» **Your instructions**: Extract from the text block the words running from "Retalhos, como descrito" to "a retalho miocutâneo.".

» **Text block**:
Técnicas de reconstrução da pálpebra envolvem a restauração de todas as lamelas, e
pelo menos uma destas camadas tem de ser bem vascularizada. Retalhos são preferíveis
quando comparados aos enxertos devido ao fenômeno like-to-like -
semelhança com a pele adjacente em textura, cor, espessura, elasticidade, além do
fornecimento de sangue intrínseco, a manutenção da sensação tátil, mesmo campo
cirúrgico, e durabilidade. Para os defeitos de espessura parcial, no entanto,
enxertos de pele podem ser bem adequados. A reconstrução satisfatória da pálpebra
inferior deve resultar em pálpebra justaposta ao globo ocular para prevenir o
ectrópio.
O tipo de reconstrução da pálpebra a ser realizada pode ser definida baseada em
termos de espessura e extensão do defeito. Técnicas de fechamento direto podem ser
usadas em defeitos de até 30% em pacientes jovens e até 45% no paciente idoso. Em
casos-limite, uma cantólise lateral pode proporcionar um relaxamento adicional do
fechamento da ferida.
Os retalhos locais e de vizinhança são úteis para reconstrução da lamela anterior.
Retalhos, como descrito por Tenzel, Hughes, Mustardé e Cutler são bem conhecidos
pelos cirurgiões plásticos e úteis em grandes defeitos, assim como enxertos de
cartilagem1-6. Tarso livre pode ser usado para reconstrução
da lamela posterior associado a retalho miocutâneo.
Na revisão da literatura, observa-se que a escolha do tipo de reconstrução da
pálpebra inferior varia de acordo com a textura da pele, as cicatrizes adjacentes
à
área receptora, a idade do paciente, provável resultado estético, o tamanho do
defeito e alternativas já utilizadas. O retalho zigomático-palpebral apresenta
algumas vantagens, dentre elas a simplicidade de execução, sangramento mínimo, baixa
morbidade de área doadora e pode ser feito sob anestesia local. Embora alguns
autores questionem o fato de o desenho do retalho não levar em conta qualquer das
subunidades estéticas da face, sendo este a maior ressalva encontrada na literatura,
as cicatrizes ao longo da região malar são esteticamente aceitáveis pelo paciente
e
considerada de bom aspecto pela equipe cirúrgica.
CONCLUSÃO
Retalho zigomático-palpebral é uma técnica alternativa que pode ser lembrada em casos
de pele escleroatrófica em pacientes idosos e para os jovens sem tecido suficiente
para reconstruir grandes defeitos.

» **Material provided**:
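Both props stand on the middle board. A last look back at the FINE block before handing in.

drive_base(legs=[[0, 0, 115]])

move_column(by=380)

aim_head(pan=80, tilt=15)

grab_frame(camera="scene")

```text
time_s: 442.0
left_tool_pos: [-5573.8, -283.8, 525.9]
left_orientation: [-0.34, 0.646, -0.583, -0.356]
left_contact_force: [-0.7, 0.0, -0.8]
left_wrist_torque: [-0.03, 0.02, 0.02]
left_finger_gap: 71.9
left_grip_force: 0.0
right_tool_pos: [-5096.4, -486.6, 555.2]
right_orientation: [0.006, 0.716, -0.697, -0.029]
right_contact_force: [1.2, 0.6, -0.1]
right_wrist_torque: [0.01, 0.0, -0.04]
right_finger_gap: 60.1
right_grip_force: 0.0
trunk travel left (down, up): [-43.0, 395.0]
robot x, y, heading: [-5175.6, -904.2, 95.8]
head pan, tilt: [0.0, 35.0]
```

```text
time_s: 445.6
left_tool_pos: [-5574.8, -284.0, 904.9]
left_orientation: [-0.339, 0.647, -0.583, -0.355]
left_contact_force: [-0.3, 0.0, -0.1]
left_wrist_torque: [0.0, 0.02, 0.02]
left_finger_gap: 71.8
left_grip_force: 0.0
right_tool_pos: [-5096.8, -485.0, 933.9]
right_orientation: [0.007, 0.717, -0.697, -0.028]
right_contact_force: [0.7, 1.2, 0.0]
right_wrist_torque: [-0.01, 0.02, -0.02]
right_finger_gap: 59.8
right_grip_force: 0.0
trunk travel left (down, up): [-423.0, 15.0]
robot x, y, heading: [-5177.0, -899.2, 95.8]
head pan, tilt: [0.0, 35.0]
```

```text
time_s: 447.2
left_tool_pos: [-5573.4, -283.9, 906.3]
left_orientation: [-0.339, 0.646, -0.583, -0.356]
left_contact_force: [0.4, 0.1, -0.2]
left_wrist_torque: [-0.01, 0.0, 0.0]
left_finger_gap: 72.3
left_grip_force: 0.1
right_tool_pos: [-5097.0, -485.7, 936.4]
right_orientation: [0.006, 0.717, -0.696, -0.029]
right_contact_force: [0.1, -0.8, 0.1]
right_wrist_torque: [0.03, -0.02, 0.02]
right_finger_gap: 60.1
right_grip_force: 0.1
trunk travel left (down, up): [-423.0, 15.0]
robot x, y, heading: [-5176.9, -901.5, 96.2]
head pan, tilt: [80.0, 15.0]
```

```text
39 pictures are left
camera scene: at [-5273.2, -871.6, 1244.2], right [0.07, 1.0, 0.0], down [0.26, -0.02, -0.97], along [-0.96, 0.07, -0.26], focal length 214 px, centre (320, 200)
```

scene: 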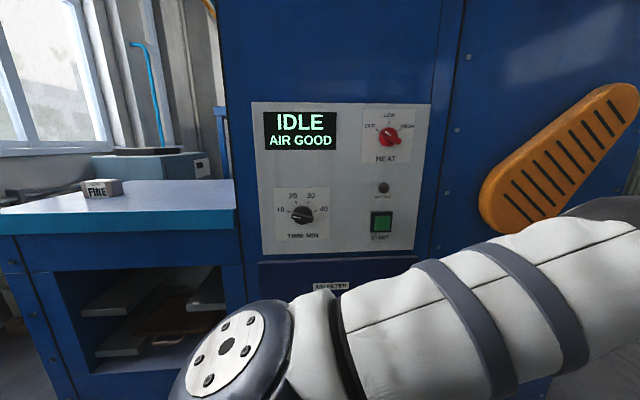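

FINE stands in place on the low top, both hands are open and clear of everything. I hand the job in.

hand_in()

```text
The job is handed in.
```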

» **Complete response**:
Retalhos, como descrito por Tenzel, Hughes, Mustardé e Cutler são bem conhecidos
pelos cirurgiões plásticos e úteis em grandes defeitos, assim como enxertos de
cartilagem1-6. Tarso livre pode ser usado para reconstrução
da lamela posterior associado a retalho miocutâneo.